I expected this to be a quick book; it was hurriedly written and produced—but it has depth way beyond books written over years.
Perhaps this is due in part to the early influence on the authors of the faculty member who’s just been elected Dean of Harvard Business School, Nitin Nohria, a man who had considered just such an oath years ago.
I also suspect the influence of a legend in publishing, Adrian Zackheim.
Anderson and Escher are generous in their acknowledgements to these and many others. But there’s no denying a truth: these two have written a helluva thoughtful book. There are a dozen places in this book touching on topics I’ve blogged about where I thought, “Darn, they said it better than I did.”
To many, the most powerful part of the book is the second part, where the Oath’s statement of purpose and 8 promises are detailed, with a chapter for each. These are thoughtful, nuanced discussions about issues like ethics and the law, man’s relation to man, and the purpose of business.

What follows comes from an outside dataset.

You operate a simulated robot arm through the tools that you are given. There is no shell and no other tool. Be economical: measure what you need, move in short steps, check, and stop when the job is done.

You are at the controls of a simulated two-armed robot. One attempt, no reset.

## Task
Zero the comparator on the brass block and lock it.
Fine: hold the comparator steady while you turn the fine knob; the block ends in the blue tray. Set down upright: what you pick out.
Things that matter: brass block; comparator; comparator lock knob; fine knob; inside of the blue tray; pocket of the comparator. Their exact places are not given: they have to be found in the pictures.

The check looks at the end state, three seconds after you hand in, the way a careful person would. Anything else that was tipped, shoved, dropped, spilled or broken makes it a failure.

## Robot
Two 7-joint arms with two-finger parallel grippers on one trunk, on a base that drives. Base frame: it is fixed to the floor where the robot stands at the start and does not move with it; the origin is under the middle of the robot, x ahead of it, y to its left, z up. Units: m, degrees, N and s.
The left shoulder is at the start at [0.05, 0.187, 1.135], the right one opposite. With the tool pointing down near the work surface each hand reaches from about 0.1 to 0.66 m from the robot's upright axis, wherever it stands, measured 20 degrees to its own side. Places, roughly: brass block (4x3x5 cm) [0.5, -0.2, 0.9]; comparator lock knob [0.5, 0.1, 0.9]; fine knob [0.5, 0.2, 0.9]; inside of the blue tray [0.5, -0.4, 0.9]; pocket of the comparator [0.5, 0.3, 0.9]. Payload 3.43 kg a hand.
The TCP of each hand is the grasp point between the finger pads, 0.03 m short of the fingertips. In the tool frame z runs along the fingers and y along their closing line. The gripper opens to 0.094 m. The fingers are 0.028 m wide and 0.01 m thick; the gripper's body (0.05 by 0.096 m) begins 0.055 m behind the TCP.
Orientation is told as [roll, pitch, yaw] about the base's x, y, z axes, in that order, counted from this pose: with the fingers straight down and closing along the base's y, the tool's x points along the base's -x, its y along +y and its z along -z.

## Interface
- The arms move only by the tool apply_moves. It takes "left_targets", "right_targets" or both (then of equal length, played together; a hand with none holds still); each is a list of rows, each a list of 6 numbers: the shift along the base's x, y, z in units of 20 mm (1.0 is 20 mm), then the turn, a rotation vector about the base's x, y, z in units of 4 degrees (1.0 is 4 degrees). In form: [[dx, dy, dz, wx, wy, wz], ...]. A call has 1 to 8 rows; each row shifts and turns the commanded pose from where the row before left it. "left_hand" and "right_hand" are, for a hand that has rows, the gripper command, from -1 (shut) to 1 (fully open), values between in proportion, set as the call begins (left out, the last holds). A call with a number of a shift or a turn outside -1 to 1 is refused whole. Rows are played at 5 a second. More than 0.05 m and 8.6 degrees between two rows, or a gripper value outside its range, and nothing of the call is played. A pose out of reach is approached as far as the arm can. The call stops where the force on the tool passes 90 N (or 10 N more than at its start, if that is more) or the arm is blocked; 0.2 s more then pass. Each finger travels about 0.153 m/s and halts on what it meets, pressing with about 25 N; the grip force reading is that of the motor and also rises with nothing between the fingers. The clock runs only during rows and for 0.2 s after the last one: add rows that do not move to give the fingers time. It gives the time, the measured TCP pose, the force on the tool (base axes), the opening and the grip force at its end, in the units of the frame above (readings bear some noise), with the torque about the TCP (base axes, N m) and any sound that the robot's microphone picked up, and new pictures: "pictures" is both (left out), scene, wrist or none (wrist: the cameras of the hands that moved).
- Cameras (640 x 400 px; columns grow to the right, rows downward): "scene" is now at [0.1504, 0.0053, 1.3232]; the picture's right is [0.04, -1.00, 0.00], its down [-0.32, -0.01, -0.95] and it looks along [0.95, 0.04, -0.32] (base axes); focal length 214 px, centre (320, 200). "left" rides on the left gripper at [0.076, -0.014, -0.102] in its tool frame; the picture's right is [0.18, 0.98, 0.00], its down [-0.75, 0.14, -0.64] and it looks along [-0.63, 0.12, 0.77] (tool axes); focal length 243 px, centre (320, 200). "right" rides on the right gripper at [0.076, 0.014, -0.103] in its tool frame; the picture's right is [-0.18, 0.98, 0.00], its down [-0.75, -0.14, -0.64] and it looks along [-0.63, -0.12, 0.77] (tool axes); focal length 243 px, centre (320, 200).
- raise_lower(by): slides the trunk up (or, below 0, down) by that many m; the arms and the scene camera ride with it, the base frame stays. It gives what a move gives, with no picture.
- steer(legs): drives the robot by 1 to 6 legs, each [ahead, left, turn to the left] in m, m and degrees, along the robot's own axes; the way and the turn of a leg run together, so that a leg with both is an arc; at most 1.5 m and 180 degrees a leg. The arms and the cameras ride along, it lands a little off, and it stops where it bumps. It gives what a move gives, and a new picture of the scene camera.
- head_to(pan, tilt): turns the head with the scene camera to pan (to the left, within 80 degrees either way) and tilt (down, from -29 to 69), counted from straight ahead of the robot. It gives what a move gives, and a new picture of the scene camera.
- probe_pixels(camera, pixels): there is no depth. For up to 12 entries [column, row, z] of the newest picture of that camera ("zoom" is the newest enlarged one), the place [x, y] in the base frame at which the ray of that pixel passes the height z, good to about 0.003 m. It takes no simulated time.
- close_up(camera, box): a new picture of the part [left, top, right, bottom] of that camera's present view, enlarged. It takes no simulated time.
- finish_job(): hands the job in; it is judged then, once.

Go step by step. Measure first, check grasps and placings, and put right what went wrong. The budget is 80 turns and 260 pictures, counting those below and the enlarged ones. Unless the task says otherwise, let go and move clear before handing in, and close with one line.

They are as comfortable citing Immanuel Kant and John Rawls as they are taking apart Milton Friedman, while still knowing their marketing history and staying current with Michael Jensen and Dan Ariely.
But I find Part I, The Profession, the most compelling. Here the authors diagnose just what went wrong. None of these insights are unique, but they are very well assembled. Consider:
Markets rely on rules and laws, but those rules and laws in turn depend on truth and trust. Conceal truth or erode trust, and the game becomes so unreliable that no one will want to play…We will be left to rely increasingly on governments for the creation of our wealth, something that they have always been conspicuously bad at doing. Charles Handy
Sociologist Robert Merton argued that codes have enormous influence on behavior because they provide guidelines. They can produce negative emotions of shame when the code is broken or positive feelings of pride when it is kept…
In 1908, when Harvard began the world’s first two-year masters program in management education, it was called a “great, but delicate experiment” by Lawrence Lowell, who went on to become president of the university…
When HBS opened its campus in 1908, Owen Young, the president of General Electric, said… “Today the profession of business at Harvard formally makes its bow to its older brothers and holds its head up high…Today and here business formally assumes the obligations of a profession, which means responsible action as a group, devotion to its own ideals, the creation of its own codes, the capacity for its honors, and the responsibility for its own discipline.
In other words, the foundation of Harvard Business School sounded one helluva lot like The MBA Oath.
The authors brilliantly point out a major inflection point: major reports by the Ford Foundation and the Carnegie Corporation in the 1950s. They examined business education, and found it wanting. Specifically, they said it needed to look more like regular academic education.
That was the beginning of the end. As the authors put it:
The purpose of business schools changed. It was no longer to turn management into a profession; it was to turn management into a science. Professors became more like academics elsewhere, researching increasingly narrow and obscure areas so they could publish and win the esteem of their peers. The focus on training leaders who could competently and responsibly manage complex organizations was almost lost in a new age of training analysts with the newest financial formulas. The “great, but delicate experiment” of turning management into a profession had ended.
This book deserves a lot more readership than its admittedly necessary title will probably grant it. Anyone with interest in corporate ethics, regulation, the law, general education, industrial economics, corporate strategy and general management would in my opinion be well-advised to read it.
Among other things, the book itself goes a good way to restoring the moral currency of the MBA degree.